It is almost April, and I have already come to the end of this inquiry project, but it will not be the end of my Italian studies. I have been in isolation with my family for over a week now, and hope of travelling internationally this year is dwindling, but our trip will likely only be postponed until next summer. Although cancelling the trip would be disappointing, this pandemic is affecting the whole world (and some much more so than me), I choose to see the situation positively. If we wait until next year, I will have another 12 months to practice Italian, and considering the progress I’ve made in the last three months, it will make an enormous difference. If I consider my language skills in the two circumstances, only viewing the trip as a factor in relation to my learning, I will stay motivated for longer if the trip is postponed. If the trip happened as planned, the odds that I will still be studying Italian come September are much lower.
I did not finish my project of learning an Italian song, unfortunately, since my time escaped me, but I have looked for opportunities to practice in different ways when it is possible. For instance, I was able to put my work into practice last week, when I messaged an Italian friend, who returned home at the beginning of the year. It came about because I asked her how she was doing (in Italian), considering that Italy has a large number of cases and deaths due to the Coronavirus. We messaged back and forth a bit in Italian, and I capitalized on the chance to test my skills. I used Google Translate to check my own messages, since I didn’t want to send grammatically incorrect texts, as well as to look up some words that she used. I probably could have managed a short conversation if I steered us towards the basics, but I chose not to. It is also notable that in the last few months, my dad started studying Italian as well. From time to time we will joke about our studies with words only the two of us understand. I am much farther ahead than he is, but if I can continue to motivate him, maybe soon we can study together and practice having conversations.
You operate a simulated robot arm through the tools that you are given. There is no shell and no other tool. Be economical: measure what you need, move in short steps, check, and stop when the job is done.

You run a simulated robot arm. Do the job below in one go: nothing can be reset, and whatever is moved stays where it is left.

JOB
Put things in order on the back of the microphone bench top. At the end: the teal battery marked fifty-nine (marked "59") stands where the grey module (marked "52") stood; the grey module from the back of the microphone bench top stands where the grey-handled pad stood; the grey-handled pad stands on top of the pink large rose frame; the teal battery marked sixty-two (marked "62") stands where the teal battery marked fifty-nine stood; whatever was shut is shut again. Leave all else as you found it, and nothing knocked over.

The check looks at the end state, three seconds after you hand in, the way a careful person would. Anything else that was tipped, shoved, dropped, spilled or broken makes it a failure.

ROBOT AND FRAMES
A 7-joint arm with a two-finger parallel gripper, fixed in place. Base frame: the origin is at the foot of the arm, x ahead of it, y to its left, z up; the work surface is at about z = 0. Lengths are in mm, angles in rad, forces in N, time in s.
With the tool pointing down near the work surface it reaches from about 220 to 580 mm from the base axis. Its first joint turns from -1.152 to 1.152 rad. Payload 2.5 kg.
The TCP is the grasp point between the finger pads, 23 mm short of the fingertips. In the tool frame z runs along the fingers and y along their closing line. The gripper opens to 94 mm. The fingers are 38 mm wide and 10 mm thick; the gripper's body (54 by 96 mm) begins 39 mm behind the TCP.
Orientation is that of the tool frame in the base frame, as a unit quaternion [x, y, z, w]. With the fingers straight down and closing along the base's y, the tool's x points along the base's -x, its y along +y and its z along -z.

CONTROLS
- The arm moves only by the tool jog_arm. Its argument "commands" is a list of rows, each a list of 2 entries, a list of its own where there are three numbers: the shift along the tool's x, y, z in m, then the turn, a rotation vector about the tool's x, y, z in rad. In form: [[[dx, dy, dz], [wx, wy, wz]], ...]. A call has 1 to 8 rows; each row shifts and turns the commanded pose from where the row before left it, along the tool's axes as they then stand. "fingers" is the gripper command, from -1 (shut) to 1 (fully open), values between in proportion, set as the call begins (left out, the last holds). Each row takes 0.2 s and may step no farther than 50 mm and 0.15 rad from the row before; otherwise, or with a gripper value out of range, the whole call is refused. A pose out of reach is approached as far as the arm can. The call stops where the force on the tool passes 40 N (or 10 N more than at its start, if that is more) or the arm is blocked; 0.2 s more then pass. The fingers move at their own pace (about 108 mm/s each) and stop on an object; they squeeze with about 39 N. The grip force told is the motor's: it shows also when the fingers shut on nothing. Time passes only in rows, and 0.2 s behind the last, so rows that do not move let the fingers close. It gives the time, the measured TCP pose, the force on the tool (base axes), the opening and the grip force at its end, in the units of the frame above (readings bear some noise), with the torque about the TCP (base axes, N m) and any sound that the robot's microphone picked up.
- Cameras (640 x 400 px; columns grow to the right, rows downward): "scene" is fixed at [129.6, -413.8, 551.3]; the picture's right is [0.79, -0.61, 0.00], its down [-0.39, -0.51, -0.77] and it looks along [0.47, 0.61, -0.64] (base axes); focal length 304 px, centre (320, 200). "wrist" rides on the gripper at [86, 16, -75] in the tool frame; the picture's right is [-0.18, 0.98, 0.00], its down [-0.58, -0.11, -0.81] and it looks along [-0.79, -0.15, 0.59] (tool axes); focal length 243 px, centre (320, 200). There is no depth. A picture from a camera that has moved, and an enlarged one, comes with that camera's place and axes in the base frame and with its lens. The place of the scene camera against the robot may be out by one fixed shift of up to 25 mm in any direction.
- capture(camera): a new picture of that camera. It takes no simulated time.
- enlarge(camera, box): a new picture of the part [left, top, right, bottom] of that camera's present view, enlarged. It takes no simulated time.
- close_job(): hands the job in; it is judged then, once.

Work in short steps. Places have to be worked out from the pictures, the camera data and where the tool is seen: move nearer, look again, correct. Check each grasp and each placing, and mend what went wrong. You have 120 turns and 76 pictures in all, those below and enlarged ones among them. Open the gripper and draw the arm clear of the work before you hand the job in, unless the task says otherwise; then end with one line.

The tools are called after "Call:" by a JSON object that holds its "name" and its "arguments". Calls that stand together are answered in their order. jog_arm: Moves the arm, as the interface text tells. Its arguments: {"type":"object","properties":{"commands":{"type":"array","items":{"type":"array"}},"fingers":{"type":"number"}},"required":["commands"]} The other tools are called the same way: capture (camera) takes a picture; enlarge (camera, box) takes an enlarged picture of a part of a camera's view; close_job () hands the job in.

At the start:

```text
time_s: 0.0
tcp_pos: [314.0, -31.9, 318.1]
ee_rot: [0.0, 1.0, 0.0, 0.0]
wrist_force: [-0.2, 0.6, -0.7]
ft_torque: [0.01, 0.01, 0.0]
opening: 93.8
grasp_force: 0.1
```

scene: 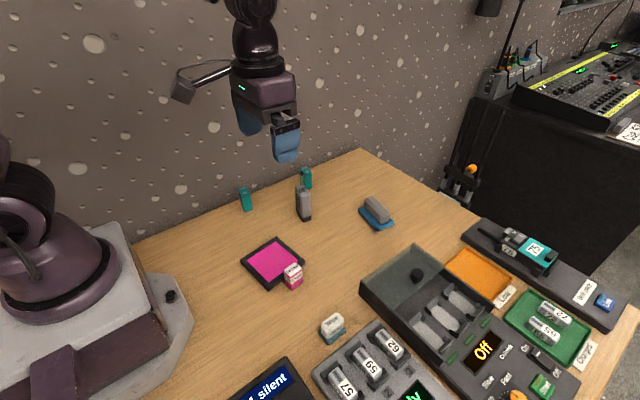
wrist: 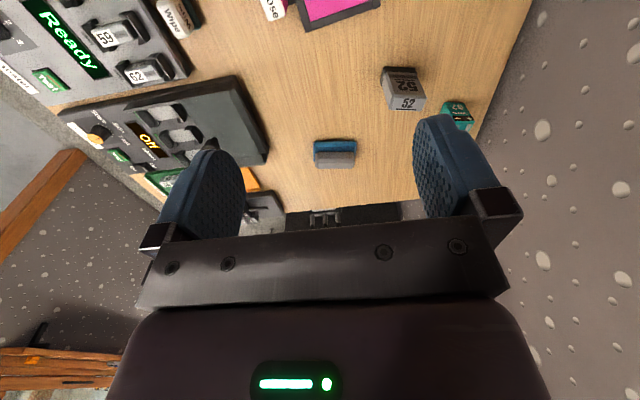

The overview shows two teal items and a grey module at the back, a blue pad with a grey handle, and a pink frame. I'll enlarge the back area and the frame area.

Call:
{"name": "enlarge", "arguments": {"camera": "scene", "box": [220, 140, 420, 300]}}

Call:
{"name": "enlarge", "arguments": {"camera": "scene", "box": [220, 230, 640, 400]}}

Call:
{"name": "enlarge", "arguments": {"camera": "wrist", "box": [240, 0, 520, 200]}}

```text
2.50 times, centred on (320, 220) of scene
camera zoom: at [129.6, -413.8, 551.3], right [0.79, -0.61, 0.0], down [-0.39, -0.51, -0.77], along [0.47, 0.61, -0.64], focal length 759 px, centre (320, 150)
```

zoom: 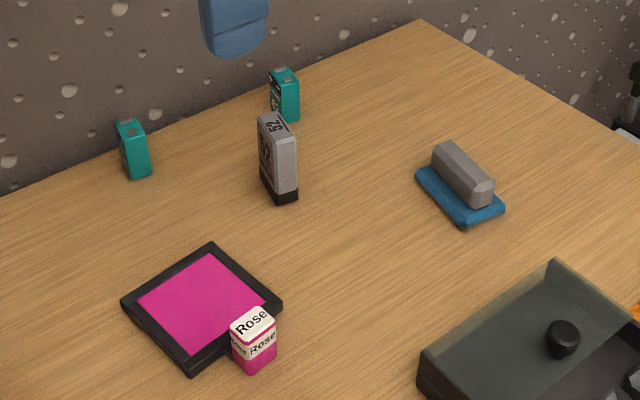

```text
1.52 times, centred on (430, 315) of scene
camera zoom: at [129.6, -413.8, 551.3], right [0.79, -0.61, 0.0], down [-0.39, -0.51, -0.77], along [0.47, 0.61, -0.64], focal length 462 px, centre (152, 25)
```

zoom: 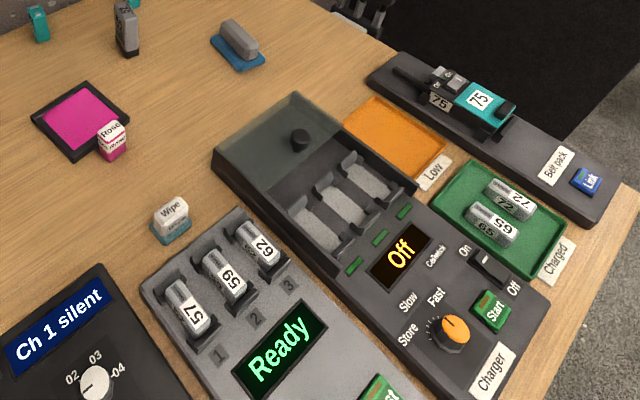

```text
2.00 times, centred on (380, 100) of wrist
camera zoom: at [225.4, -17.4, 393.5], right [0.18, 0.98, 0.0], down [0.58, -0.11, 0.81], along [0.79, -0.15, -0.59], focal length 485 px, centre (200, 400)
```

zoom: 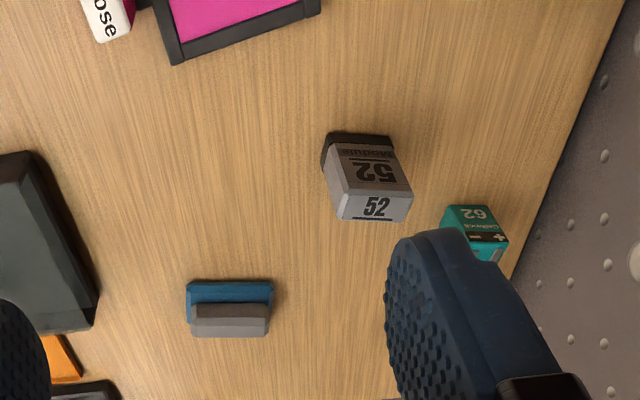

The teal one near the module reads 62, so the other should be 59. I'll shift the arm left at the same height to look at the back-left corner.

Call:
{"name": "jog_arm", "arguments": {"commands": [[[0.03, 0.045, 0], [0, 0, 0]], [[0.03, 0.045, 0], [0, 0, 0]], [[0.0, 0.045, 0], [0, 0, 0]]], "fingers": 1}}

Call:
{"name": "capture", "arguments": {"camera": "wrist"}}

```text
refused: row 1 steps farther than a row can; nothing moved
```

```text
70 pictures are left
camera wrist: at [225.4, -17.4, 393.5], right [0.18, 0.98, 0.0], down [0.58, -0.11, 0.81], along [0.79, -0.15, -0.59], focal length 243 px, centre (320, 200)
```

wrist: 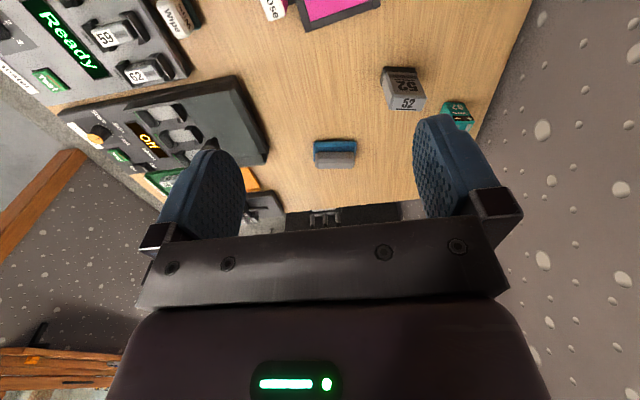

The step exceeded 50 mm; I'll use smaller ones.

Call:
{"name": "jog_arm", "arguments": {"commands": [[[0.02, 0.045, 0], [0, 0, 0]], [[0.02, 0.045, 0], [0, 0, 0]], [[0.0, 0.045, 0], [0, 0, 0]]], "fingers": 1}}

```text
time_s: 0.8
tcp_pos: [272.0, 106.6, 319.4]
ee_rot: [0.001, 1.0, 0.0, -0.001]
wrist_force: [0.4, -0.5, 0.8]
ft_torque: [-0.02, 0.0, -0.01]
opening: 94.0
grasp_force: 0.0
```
Since I started learning Italian in December, I have managed to practice for 95 days. In my opinion, that is a long time to consistently practice anything for. I had lofty hopes for this inquiry, but three months is not enough to learn a language. My excuse for not yet being proficient enough to fool the Italian locals is that I have a growth mindset and recognize that I am never finished learning. Duolingo was a great tool to learn Italian on, and was easy to use when I was lacking time or creativity. If I did not have the structure that Duolingo provided, I might not have progressed so much during school. I am proud of my progress, and I look forward to having more time to commit to this goal, once I finish my projects. I started seriously on this journey in December and if I have until next June or so when my family can travel to Italy, I am eager to see what experiences and conversations I will be able to have because of this skill.